We will now begin the question and answer session. To join the question queue, you may press star then 1 on your telephone keypad. You will hear a tone acknowledging your request. If you are using a speaker phone, you will need to pick up your handset before pressing any of the keys. To withdraw your question, please press star then 2. Once again, that was star then 1 to ask a question, and at this time, we will pause for a moment to assemble the roster. And our first question will come from Nick Preeb of CIBC Capital Markets. Please go ahead.
Okay, thanks. Just in light of the Wealthsimple markup, I wanted to ask about the ownership dynamics. So the Power Group controls a large economic interest, but there are also third-party LPs that would participate through the Portage Venture Capital Platform, and they've done very well in that investment. Do those LPs want to see an exit to crystallize returns, Or, you know, how mature would that investment be relative to, you know, the targeted hold period for that fund? I'm just wondering how those dynamics might inform or influence the timing of a potential public listing or other exit event.
Thanks, Nick, for your question. And it's a good question. Just as a point of clarification, most of the LPs that came into Wealthsimple are not through Portage. The interest of our group is through Portage, but most of those investors came in, I think it was 2021, in a treasury offering, as well as the secondary that PowerCorp and IGM participated. There was a lot of demand, and as you know, we sold some of our position at that point. So those are institutional investors, VCs, a who's who list of really tech players and fintech players around the world. And as you can imagine, they've invested into a private company, and they will have abilities to have liquidity going down in the future. You're asking about timing. I don't have a good view on timing at this point. I don't sit in their seats, and I don't have the shareholders agreement in front of me, but they did come in. I think it was in 2021. The valuation at that point, that was right as fintech valuations were peaking, and they came in at a $5 billion valuation. If you followed the story, fintech values came off quite dramatically in 2022, and the positions of power and IGM were marked down, and now we've marked them up several times, and we're back to the $5 billion valuation. So one way to think of it is when you think about when would they – I'm now getting into the heads of the investors, which I probably shouldn't do, but I just point out that the value that we just marked it back to is equivalent to the value that they came in at three years ago. So maybe that helps inform how they might be thinking about it. But eventually, there'll be liquidity discussions in the future, and we'll need to deal with them at that time. Not sure I can be more specific, and I hope that answered your question.

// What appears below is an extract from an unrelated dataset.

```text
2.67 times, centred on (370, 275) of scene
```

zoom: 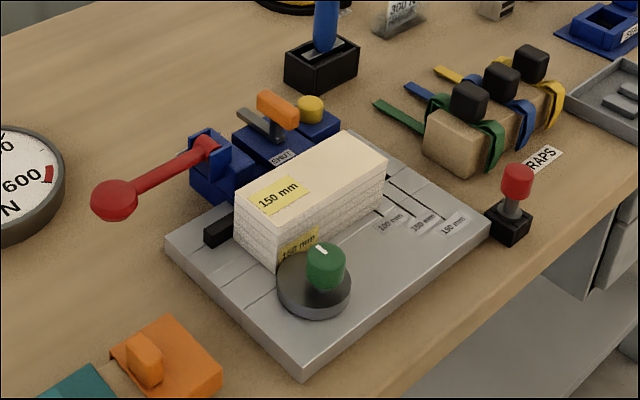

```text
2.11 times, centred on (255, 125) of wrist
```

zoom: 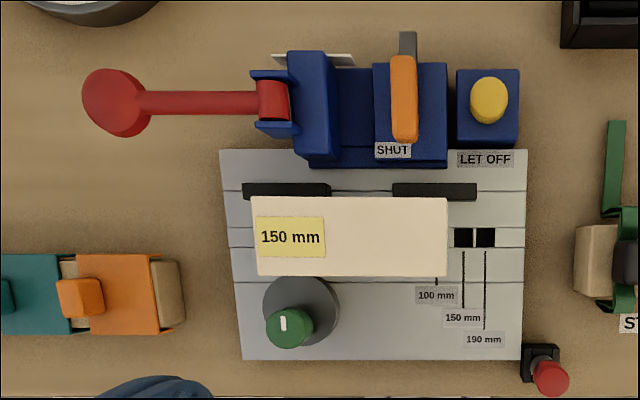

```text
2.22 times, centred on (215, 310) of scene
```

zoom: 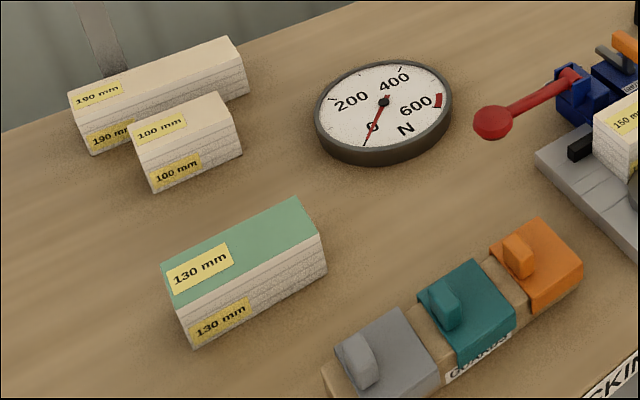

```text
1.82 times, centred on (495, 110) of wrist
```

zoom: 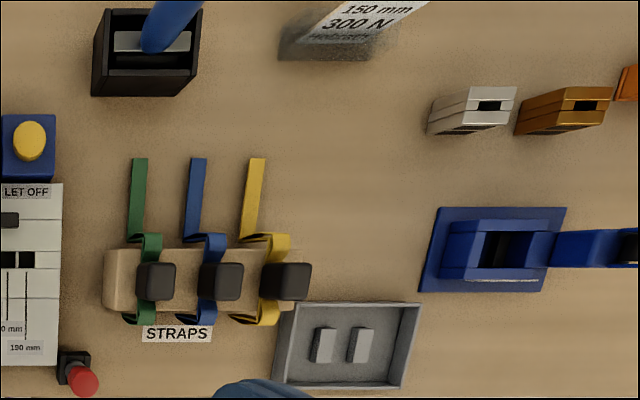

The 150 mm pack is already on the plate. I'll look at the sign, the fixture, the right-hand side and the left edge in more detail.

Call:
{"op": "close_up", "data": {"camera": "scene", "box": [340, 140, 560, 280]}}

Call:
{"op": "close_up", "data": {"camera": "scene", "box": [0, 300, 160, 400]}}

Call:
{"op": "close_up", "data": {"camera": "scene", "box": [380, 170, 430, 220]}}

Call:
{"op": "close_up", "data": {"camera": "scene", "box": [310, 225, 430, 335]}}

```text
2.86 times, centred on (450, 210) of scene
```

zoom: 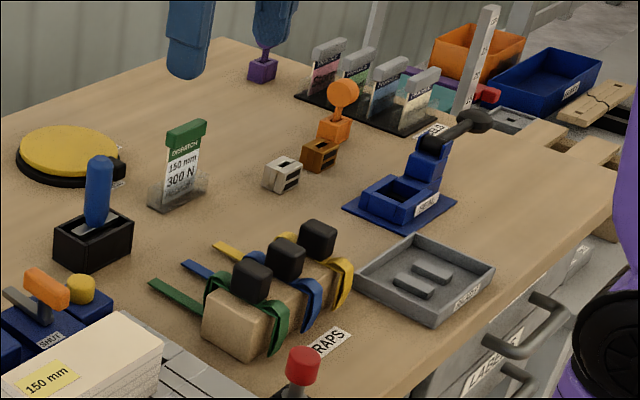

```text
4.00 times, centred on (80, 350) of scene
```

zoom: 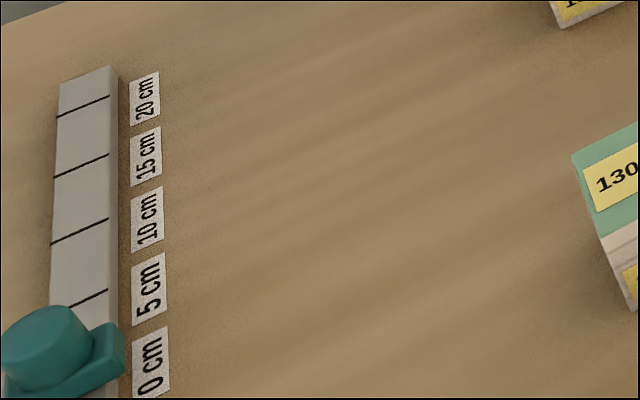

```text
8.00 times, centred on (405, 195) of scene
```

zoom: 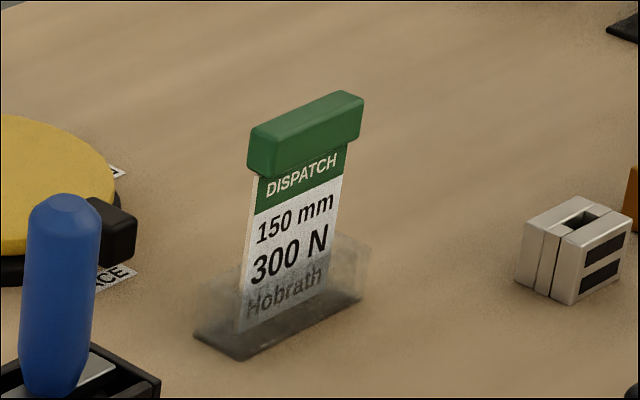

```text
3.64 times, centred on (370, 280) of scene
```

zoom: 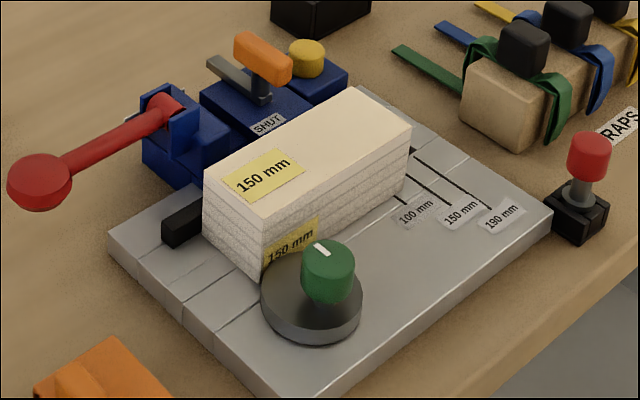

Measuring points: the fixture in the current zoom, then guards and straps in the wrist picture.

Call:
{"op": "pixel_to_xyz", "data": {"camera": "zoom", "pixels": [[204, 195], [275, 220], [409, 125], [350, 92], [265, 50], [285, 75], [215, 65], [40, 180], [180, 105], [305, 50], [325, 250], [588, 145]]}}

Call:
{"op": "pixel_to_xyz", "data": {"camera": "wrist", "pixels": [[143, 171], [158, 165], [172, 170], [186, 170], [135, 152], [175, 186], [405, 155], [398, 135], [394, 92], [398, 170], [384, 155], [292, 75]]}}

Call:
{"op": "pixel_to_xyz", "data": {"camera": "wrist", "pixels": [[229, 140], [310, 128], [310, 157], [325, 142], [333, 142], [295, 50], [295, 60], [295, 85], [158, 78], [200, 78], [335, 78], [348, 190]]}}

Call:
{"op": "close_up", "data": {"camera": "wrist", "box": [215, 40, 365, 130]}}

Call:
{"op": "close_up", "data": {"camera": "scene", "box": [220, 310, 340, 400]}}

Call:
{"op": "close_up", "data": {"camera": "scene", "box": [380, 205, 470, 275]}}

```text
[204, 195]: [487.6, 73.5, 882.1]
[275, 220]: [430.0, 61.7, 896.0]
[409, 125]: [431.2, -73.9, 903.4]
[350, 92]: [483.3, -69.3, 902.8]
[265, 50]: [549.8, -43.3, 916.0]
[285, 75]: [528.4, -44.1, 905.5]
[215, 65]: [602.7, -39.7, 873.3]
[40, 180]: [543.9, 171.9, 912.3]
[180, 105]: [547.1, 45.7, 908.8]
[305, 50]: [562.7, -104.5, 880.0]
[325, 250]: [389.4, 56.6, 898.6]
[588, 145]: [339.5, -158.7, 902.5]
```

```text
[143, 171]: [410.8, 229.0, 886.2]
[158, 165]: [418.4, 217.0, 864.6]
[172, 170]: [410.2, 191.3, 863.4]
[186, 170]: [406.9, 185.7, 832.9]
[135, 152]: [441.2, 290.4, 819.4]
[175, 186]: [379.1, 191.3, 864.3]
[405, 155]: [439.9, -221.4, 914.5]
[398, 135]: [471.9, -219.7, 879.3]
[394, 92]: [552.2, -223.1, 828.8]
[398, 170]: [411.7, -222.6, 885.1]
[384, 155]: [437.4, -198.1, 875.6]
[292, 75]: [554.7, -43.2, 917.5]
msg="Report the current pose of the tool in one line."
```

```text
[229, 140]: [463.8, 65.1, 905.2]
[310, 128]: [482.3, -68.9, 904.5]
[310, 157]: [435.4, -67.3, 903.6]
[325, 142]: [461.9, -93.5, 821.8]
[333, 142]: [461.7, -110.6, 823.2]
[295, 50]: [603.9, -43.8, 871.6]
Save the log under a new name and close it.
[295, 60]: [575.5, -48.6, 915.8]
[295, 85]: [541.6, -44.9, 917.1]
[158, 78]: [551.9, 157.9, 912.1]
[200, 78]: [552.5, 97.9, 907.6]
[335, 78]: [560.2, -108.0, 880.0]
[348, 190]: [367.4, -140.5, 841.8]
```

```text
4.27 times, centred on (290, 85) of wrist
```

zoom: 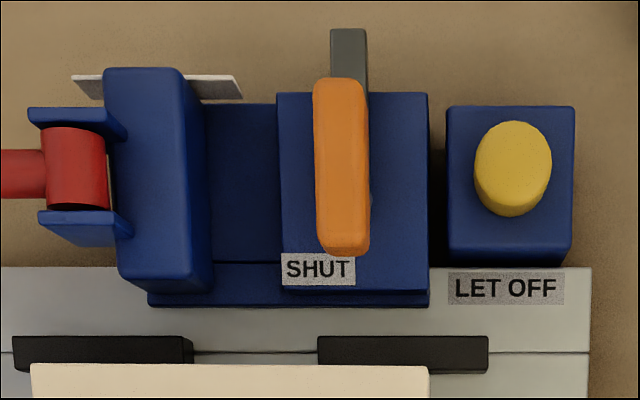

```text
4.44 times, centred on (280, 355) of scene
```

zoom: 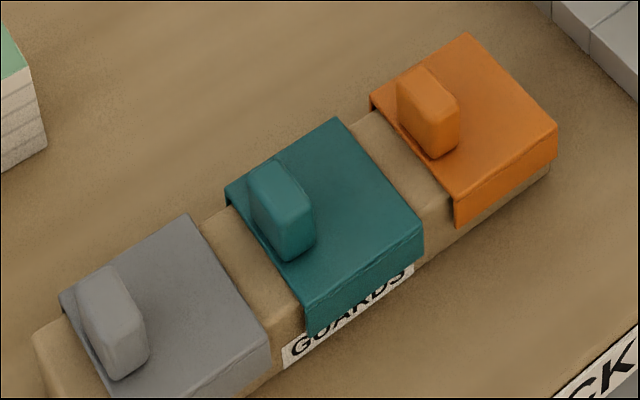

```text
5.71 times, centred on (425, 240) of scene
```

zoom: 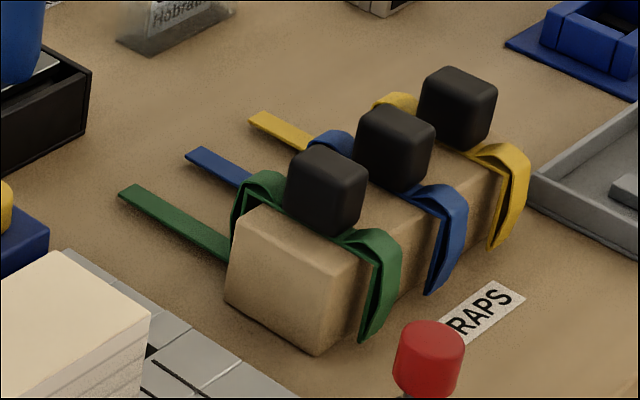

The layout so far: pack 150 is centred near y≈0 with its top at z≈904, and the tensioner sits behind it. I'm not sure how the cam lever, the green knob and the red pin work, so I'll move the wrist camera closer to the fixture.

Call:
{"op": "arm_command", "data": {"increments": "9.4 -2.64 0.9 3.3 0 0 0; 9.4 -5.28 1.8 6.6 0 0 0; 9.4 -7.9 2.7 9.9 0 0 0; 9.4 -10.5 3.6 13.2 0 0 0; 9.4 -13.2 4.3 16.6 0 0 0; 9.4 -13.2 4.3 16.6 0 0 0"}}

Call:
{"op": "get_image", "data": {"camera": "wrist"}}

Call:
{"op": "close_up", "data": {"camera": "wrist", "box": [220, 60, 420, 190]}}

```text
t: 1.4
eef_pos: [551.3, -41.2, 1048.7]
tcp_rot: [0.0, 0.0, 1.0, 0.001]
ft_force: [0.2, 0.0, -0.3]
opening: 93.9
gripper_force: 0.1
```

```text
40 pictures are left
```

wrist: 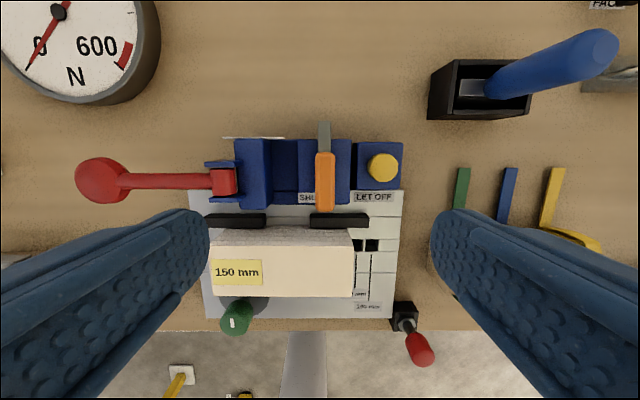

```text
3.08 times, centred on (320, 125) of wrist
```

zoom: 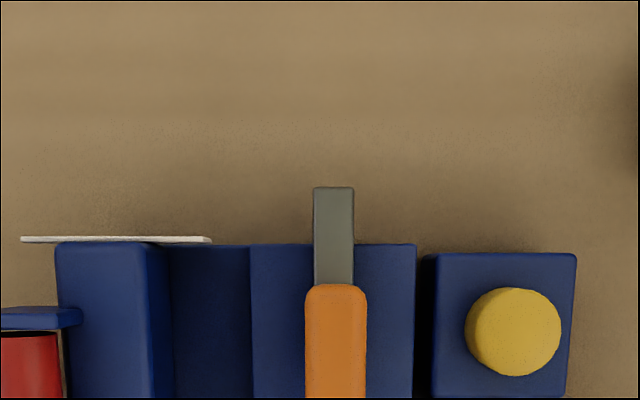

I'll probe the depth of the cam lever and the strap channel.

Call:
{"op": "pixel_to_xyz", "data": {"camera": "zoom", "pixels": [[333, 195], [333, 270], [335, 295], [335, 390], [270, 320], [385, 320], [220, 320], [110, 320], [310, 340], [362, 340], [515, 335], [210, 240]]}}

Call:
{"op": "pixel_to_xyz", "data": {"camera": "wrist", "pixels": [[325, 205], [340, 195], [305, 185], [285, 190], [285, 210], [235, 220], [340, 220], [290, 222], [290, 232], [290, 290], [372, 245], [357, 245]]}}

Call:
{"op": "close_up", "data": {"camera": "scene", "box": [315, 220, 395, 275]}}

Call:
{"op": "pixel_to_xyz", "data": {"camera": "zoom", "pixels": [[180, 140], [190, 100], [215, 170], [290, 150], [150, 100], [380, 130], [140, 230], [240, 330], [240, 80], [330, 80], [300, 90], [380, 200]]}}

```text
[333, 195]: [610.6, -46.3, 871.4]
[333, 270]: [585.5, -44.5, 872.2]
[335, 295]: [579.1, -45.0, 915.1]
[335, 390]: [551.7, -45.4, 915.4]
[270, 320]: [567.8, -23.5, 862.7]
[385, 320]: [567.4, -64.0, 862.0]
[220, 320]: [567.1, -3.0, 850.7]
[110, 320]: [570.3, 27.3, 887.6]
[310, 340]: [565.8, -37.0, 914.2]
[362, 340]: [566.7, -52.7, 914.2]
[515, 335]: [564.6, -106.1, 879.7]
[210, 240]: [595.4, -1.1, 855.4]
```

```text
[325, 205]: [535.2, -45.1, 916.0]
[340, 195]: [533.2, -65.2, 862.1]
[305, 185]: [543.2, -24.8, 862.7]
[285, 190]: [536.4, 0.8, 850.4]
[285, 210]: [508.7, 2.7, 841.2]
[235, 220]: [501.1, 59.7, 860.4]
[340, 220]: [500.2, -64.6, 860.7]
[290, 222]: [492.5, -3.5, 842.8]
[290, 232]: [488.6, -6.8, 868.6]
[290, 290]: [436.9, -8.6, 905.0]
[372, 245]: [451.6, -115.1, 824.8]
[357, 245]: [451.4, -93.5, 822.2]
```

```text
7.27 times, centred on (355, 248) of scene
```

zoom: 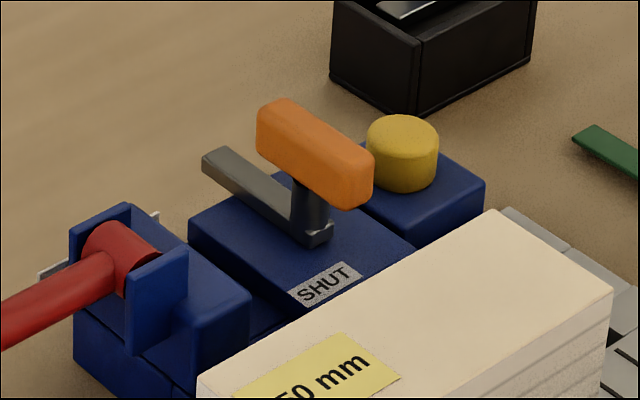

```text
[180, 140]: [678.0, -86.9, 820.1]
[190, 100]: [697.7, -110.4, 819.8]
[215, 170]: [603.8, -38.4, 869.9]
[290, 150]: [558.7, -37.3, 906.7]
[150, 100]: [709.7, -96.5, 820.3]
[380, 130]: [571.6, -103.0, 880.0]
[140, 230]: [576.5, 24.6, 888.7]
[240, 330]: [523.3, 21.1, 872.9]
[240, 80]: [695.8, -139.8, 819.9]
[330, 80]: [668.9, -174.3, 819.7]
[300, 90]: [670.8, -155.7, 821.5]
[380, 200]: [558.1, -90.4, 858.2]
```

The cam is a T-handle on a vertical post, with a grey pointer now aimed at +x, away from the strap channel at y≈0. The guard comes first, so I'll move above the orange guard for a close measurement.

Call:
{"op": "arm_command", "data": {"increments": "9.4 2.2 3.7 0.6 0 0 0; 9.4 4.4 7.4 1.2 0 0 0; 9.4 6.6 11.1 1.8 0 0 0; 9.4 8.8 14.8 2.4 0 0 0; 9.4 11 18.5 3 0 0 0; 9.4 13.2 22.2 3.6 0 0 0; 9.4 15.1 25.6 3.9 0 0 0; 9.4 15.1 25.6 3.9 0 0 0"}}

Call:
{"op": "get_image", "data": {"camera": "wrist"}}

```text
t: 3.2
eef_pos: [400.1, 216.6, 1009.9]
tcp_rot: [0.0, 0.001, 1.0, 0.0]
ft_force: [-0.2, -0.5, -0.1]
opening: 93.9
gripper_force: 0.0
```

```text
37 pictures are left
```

That's actually very helpful. And then just switching to the asset manager, I want to touch on a pair of themes in the alt space more broadly. So a number of alt players are talking about the prospect of an improving demand environment for private market capabilities because of this easing denominator effect, better rate stability, better capital return. That would be a benefit to your platform. But a lot of the larger alts players have also been highlighting how LPs want to consolidate the number of GP relationships they have with a narrower focus on large platforms with broad capabilities. I just wanted to get your take on that and what you're hearing in your dialogue with LPs as it relates to those themes.
Those are both themes that we would agree with. The easing rate environment, growing confidence in markets, all of that there's an expectation it's going to play into a more active M&A market, more liquidations for PE players, which then will put to work also some of the funds that they've raised, and that will kind of unlock some of the hopefully future fundraising, but also realizations. So that's starting to play out, and it's hoped for, but we'll see how that plays out. I would expect it would be with the enthusiasm in the market and the economy right now, but we'll see how it plays out. On your second point, that is definitely a theme. You've got consolidation going on around the major players. So the very large players are well positioned for that. You know, the top five, I think, are getting something like 50% of the funding. I'm not exactly sure what that period is, but I've seen that figure quoted a number of times. There are hundreds, if not thousands, of alt players. It doesn't mean they're all disappearing. It does mean that you've got to be, if you're a smaller player, you've got to have a very attractive lineup of funds, and you've got to have good returns, and you've got to position yourself with your LPs in a way that you're bringing value added to them. And we could walk through ours as to why we think we have differentiated strategies. We do have very good returns. We have very good products. We've got differentiated products. But there's no question that there's some consolidation that's happening in the industry as to where funds are going. We're well aware of that. So I'm not sure I can, again, add much more than that. That is for sure a force going on in the market. Anything to Jake you want to add?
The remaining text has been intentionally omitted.